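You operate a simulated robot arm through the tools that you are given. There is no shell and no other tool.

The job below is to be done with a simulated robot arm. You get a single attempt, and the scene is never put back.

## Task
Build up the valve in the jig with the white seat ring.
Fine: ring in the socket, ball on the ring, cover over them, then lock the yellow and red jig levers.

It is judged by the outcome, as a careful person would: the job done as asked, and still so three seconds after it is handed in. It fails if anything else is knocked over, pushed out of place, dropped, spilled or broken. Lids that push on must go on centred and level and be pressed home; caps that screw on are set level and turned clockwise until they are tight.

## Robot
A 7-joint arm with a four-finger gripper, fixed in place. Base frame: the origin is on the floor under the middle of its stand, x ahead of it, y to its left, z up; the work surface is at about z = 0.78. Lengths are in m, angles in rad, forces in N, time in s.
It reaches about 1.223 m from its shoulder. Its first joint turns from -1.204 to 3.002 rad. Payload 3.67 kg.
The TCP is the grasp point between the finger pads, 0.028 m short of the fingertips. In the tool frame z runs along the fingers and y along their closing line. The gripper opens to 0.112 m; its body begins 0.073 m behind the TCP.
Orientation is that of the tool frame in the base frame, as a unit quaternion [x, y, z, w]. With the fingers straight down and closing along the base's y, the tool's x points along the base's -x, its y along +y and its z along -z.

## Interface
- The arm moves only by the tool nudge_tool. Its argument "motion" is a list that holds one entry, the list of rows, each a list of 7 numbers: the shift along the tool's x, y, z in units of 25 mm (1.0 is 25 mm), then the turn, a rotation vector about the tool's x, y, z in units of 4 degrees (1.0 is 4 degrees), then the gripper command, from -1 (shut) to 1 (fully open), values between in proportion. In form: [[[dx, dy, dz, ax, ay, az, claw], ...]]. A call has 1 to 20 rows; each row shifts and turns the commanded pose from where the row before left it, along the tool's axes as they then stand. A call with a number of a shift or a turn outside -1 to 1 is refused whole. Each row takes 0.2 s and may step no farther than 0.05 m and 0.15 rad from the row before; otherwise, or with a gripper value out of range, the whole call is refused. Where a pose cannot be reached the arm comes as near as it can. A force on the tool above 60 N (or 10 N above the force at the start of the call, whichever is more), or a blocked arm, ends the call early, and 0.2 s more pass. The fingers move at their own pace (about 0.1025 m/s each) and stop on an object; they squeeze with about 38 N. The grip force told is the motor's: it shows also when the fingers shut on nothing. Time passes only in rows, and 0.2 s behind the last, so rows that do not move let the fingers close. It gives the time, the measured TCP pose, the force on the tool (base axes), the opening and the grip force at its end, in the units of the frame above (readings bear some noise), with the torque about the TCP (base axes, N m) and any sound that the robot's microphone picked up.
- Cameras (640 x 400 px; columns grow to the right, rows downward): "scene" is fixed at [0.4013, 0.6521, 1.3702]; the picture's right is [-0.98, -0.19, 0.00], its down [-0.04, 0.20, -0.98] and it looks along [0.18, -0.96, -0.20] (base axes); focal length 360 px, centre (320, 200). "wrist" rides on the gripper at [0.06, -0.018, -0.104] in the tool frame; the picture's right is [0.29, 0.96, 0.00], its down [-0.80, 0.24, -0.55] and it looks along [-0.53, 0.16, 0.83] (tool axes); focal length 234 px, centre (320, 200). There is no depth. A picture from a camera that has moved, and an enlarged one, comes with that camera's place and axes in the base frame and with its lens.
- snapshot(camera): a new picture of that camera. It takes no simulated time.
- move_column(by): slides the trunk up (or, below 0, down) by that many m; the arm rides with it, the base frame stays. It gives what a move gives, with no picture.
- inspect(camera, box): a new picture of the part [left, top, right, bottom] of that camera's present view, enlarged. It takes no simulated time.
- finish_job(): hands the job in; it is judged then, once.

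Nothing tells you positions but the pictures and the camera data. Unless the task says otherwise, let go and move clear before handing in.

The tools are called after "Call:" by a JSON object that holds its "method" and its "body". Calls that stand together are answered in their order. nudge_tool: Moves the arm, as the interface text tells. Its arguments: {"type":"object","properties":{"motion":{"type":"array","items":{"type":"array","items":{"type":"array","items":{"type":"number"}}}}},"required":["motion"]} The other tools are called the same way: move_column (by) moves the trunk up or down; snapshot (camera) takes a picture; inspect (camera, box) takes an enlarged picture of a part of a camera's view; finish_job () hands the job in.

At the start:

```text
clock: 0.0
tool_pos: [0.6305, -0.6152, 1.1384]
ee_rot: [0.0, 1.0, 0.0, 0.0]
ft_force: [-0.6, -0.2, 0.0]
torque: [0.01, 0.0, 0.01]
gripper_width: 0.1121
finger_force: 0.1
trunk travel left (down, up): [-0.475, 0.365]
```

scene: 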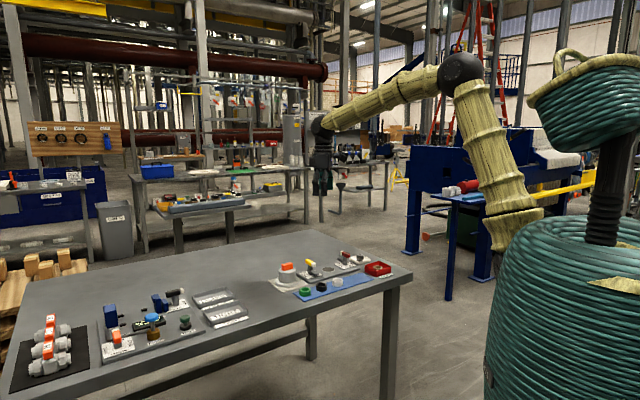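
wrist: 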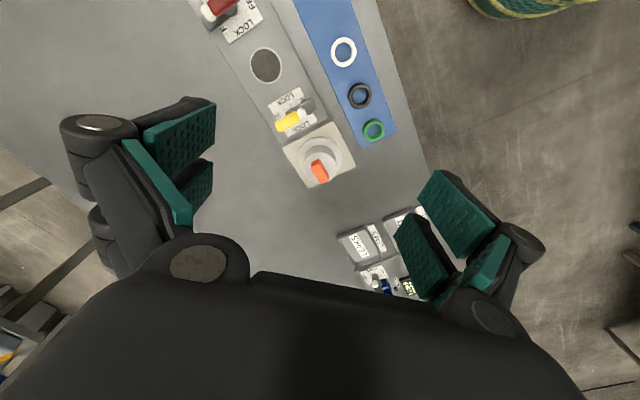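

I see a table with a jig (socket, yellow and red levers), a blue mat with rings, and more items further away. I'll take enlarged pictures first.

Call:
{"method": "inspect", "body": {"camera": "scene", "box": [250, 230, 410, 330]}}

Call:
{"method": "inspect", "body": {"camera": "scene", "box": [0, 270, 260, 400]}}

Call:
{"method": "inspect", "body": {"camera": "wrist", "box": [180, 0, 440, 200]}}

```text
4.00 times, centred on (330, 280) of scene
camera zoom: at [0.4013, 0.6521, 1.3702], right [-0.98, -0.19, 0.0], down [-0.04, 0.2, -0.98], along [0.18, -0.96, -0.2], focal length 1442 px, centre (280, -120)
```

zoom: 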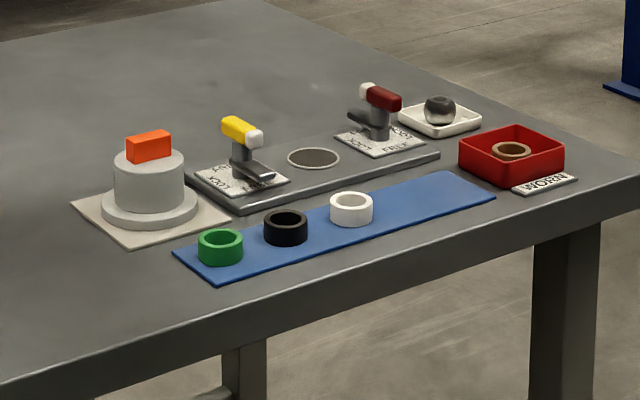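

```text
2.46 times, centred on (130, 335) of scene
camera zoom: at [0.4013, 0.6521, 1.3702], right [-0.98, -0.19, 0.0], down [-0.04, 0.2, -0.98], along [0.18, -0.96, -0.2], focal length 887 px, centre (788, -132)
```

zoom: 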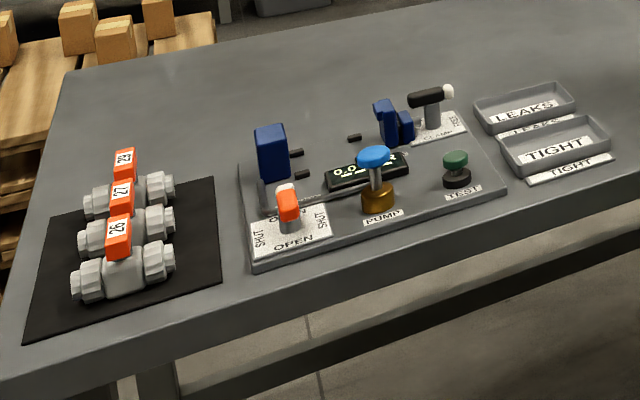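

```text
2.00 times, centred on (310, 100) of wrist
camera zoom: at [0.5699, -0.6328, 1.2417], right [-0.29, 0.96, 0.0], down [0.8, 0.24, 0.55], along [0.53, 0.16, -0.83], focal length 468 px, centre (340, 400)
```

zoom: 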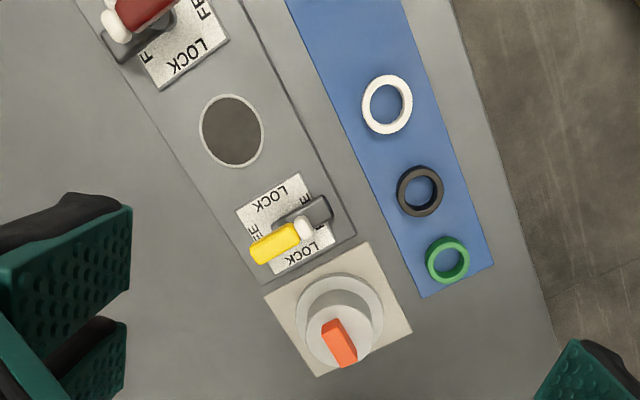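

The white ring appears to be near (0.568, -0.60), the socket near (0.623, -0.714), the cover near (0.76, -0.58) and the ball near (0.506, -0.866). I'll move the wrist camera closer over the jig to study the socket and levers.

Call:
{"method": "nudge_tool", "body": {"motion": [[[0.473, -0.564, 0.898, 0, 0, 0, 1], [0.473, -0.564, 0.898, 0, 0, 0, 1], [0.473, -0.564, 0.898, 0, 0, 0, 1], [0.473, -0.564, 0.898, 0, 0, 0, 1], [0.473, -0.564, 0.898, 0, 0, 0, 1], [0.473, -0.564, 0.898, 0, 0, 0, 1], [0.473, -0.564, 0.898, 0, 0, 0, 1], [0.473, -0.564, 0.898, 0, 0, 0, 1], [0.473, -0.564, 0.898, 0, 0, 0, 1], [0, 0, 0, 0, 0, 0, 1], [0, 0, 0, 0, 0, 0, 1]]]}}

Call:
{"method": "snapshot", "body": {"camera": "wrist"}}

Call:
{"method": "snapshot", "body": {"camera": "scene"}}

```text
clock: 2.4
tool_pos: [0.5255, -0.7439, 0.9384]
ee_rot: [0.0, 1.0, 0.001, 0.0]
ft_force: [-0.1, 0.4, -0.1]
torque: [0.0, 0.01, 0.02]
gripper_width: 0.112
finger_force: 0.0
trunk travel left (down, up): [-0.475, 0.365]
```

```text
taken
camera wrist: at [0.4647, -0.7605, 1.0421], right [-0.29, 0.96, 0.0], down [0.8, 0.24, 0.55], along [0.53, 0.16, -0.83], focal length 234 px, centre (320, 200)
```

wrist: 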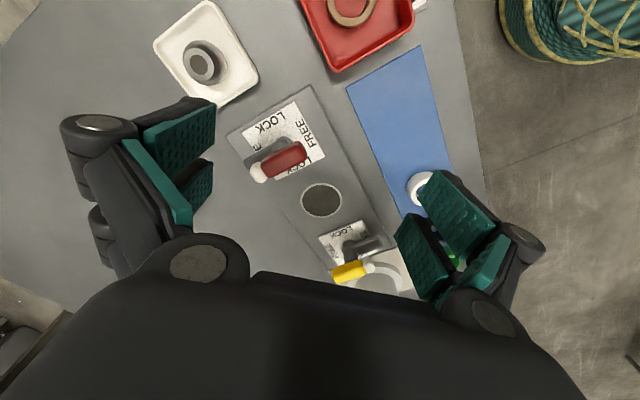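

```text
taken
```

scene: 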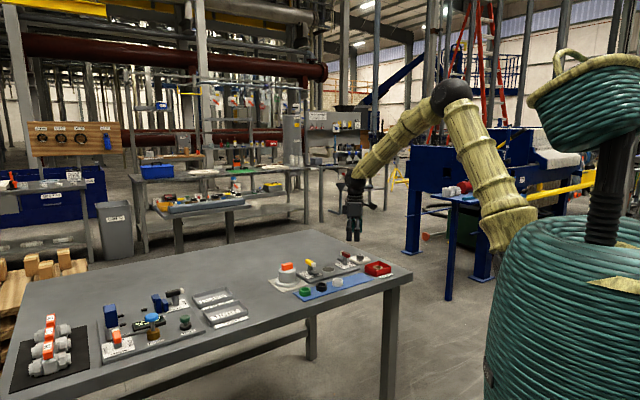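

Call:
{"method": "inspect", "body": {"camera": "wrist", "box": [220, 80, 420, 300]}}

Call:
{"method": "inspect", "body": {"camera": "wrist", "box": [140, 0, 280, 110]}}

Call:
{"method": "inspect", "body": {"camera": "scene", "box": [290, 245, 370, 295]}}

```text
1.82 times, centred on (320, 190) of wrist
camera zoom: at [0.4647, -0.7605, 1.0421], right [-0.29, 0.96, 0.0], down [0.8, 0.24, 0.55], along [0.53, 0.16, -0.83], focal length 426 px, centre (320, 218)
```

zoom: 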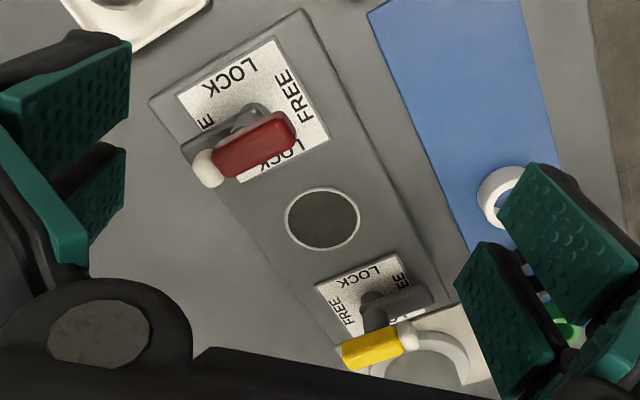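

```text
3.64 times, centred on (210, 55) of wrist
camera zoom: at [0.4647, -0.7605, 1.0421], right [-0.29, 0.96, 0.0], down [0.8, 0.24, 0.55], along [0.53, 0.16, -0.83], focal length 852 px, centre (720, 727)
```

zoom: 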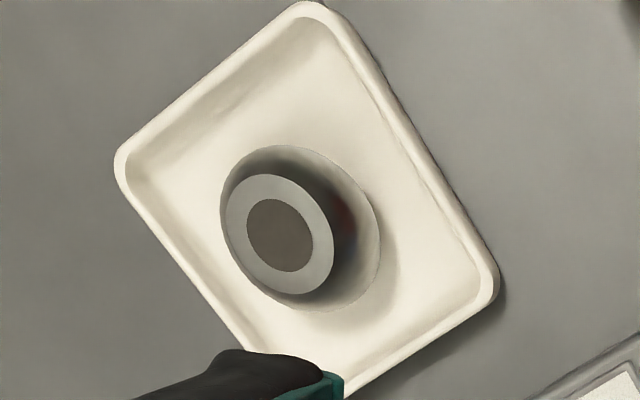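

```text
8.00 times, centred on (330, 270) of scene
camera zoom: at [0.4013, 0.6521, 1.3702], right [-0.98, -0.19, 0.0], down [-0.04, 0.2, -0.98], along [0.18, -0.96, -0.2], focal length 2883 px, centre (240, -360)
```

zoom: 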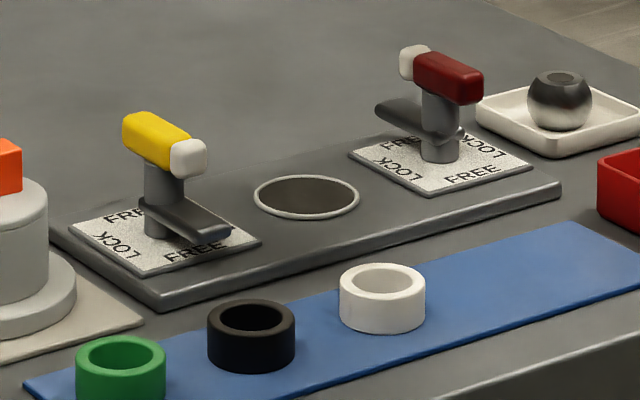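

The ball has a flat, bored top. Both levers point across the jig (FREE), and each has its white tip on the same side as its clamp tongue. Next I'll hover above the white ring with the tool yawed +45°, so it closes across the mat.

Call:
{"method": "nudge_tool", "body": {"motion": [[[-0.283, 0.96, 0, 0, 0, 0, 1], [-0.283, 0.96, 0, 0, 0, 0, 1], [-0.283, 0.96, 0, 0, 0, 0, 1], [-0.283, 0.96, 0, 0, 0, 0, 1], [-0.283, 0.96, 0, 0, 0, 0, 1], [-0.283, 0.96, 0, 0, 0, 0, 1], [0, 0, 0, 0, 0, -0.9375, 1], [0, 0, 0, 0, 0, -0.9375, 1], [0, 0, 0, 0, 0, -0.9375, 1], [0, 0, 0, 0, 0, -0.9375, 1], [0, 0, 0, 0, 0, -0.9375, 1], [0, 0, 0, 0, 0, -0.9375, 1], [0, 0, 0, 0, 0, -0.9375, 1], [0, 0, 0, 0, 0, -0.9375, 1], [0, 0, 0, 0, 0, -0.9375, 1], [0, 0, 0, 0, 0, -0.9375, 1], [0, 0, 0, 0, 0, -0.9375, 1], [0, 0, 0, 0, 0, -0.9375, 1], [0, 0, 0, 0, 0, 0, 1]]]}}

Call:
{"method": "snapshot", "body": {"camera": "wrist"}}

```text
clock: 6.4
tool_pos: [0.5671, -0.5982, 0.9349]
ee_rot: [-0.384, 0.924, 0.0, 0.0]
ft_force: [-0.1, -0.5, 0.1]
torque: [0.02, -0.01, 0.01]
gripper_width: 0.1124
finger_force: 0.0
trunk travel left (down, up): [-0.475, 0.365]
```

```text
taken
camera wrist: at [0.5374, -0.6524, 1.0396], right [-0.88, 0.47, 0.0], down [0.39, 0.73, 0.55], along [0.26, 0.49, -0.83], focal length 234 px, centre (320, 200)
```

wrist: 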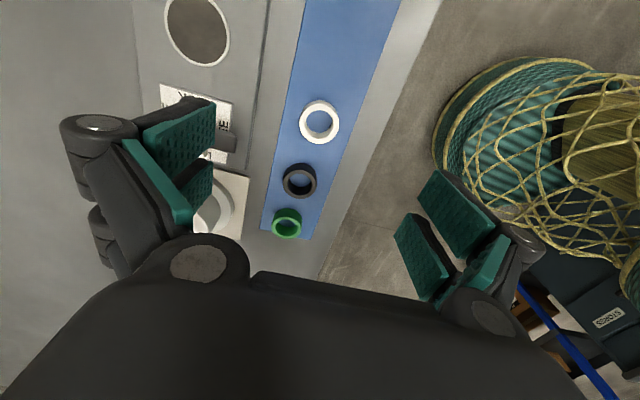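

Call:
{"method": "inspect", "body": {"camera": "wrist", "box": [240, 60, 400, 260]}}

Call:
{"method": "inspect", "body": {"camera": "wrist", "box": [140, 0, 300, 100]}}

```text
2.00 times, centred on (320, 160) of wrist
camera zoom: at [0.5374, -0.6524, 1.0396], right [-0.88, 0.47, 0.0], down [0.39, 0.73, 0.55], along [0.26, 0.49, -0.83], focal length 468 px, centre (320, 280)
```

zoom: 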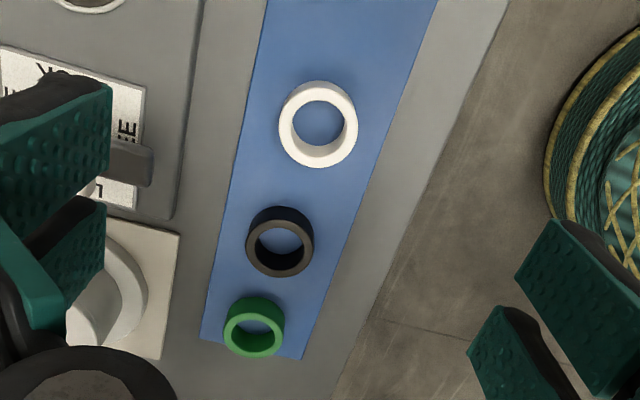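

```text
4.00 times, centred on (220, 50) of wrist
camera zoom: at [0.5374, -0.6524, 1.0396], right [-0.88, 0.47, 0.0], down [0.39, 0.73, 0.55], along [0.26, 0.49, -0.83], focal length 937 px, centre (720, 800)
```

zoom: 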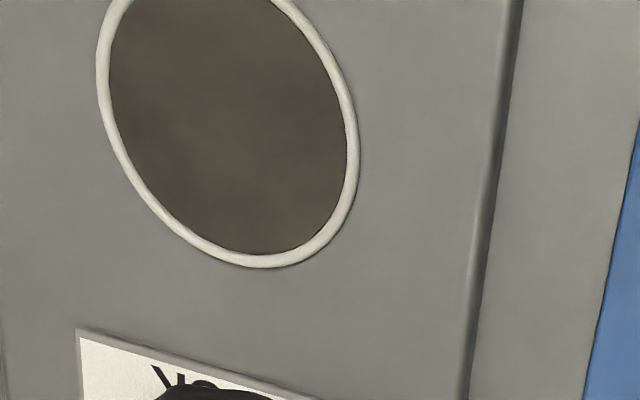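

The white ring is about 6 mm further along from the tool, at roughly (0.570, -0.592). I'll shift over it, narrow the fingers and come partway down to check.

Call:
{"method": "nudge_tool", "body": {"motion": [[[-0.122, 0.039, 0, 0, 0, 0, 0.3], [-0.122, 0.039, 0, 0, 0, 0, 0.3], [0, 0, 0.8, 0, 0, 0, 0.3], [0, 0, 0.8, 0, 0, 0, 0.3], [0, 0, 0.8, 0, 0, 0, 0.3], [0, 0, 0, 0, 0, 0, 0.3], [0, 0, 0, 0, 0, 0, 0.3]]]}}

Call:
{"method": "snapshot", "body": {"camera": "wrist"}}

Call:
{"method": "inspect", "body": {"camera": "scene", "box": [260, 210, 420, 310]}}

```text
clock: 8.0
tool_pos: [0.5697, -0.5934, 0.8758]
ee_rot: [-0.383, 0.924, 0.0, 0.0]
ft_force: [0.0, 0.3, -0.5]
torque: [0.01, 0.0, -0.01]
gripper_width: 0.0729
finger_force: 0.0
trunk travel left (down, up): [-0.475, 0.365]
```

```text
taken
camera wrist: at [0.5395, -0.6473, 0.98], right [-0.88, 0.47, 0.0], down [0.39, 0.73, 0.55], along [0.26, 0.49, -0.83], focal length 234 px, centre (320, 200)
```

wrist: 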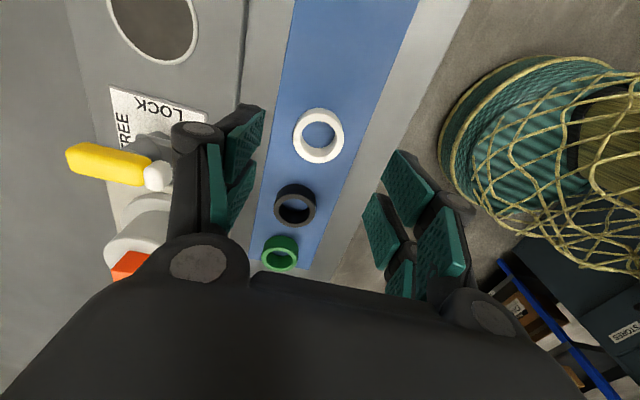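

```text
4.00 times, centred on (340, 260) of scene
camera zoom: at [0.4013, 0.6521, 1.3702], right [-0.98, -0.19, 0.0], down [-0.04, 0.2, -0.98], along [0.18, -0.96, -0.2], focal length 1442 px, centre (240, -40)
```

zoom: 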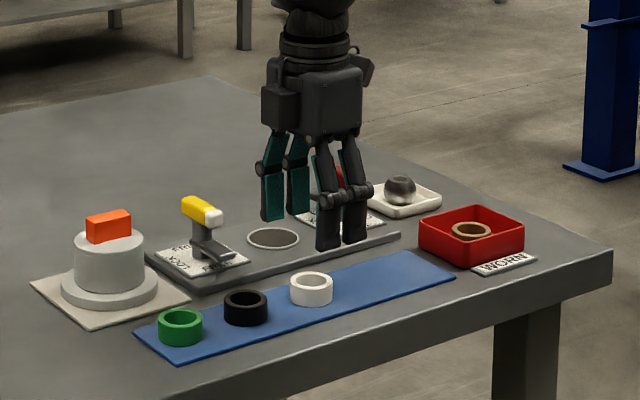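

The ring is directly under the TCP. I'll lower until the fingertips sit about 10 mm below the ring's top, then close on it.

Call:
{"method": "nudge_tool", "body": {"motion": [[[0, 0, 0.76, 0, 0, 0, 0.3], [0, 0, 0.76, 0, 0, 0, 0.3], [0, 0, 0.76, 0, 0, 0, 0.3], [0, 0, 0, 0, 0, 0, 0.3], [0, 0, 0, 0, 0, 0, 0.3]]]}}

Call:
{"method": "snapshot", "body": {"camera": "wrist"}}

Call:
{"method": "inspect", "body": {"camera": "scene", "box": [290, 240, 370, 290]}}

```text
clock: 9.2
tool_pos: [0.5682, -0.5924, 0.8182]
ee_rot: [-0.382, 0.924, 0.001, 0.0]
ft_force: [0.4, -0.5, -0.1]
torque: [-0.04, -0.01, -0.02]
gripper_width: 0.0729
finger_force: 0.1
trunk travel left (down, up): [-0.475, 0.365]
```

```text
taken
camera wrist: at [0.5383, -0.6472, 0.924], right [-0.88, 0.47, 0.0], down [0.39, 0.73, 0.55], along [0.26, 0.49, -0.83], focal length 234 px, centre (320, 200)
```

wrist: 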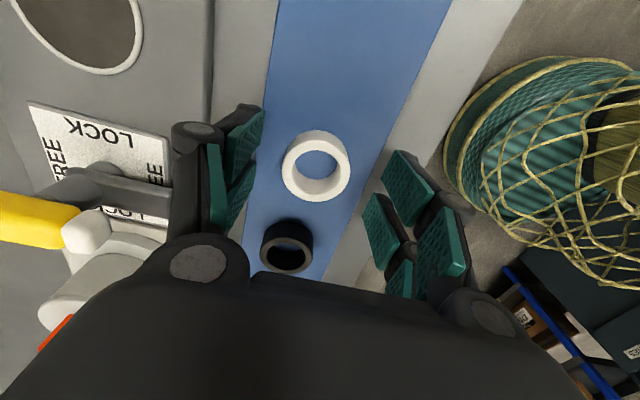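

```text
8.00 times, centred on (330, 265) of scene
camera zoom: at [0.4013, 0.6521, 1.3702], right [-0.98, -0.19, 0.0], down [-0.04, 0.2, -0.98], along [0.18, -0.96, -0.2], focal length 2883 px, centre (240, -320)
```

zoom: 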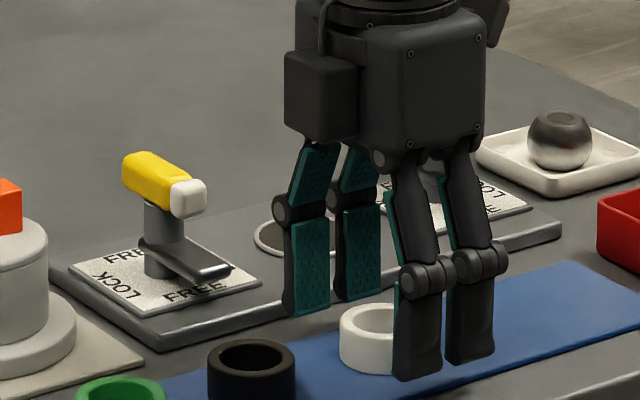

WRITTEN EXERCISE: Pull out each line of the listing that holds the string "simulated".

RIGHT ANSWER:
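You operate a simulated robot arm through the tools that you are given. There is no shell and no other tool.
The job below is to be done with a simulated robot arm. You get a single attempt, and the scene is never put back.
- snapshot(camera): a new picture of that camera. It takes no simulated time.
- inspect(camera, box): a new picture of the part [left, top, right, bottom] of that camera's present view, enlarged. It takes no simulated time.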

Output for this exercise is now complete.